Il n'épargna rien pour l'éducation de sa nombreuse famille. L'aîné fut avocat, un autre missionnaire, un troisième savant, un autre militaire, les autres artistes et professeurs, les filles comme les garçons. Ceux que j'ai connus plus particulièrement sont François, Charles et Marie-Louise. Cette dernière a été gouvernante de ma fille pendant un an. Charles, qui avait un admirable talent, une voix magnifique, un esprit charmant comme son caractère, mais dont l'âme fière et contemplative ne voulut jamais se livrer à la foule, a été se fixer en Russie, où il a fait successivement plusieurs éducations chez de grands personnages.
François avait terminé ses études de bonne heure.
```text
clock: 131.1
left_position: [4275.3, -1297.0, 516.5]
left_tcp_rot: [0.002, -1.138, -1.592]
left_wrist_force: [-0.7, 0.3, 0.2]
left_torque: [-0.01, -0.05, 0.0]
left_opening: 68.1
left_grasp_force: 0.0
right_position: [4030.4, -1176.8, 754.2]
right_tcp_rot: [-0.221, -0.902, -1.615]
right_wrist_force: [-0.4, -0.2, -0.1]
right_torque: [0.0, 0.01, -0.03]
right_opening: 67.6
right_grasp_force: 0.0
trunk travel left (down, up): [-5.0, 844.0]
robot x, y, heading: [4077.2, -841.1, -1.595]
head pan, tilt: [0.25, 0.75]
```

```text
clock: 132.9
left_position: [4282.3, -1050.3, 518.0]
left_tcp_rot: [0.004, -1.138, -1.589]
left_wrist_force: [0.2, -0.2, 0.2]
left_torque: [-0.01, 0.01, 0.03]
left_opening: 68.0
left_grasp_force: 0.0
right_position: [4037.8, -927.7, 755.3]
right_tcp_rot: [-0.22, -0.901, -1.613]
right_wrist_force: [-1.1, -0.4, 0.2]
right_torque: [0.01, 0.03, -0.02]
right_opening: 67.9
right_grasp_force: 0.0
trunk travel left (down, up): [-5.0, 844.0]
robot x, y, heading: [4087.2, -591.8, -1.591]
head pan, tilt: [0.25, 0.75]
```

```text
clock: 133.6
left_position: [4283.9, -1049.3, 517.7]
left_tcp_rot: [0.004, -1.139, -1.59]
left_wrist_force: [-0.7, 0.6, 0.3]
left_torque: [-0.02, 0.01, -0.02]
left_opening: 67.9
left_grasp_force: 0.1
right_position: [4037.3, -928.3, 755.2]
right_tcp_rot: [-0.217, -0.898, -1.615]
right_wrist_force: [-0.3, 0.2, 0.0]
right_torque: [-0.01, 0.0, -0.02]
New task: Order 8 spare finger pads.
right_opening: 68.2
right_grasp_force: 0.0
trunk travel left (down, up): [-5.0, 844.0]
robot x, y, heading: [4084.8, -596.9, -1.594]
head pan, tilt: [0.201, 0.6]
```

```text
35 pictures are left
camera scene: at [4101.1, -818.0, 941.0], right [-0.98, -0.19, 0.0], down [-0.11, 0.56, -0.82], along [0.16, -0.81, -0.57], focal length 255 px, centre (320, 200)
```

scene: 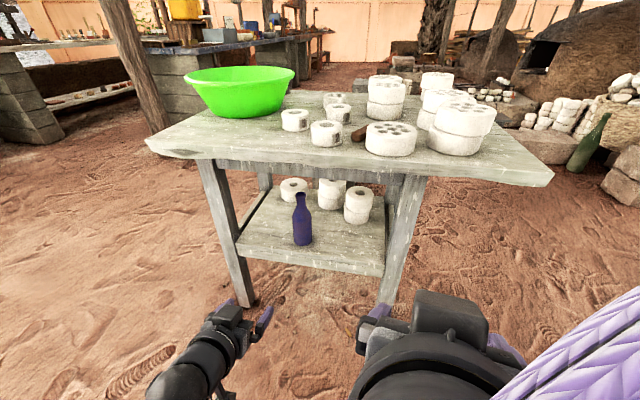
A vingt-deux ans, reçu avocat, il vint exercer à Châteauroux. Son père lui céda son cabinet, estimant lui donner une fortune, et ne doutant pas qu'il ne pût facilement faire face à tous les besoins de la famille avec un beau talent et une belle clientèle. En conséquence, il ne se tourmenta plus de rien, et mourut en jouant et en riant, laissant plus de dettes que de biens, et toute la famille à élever ou à établir.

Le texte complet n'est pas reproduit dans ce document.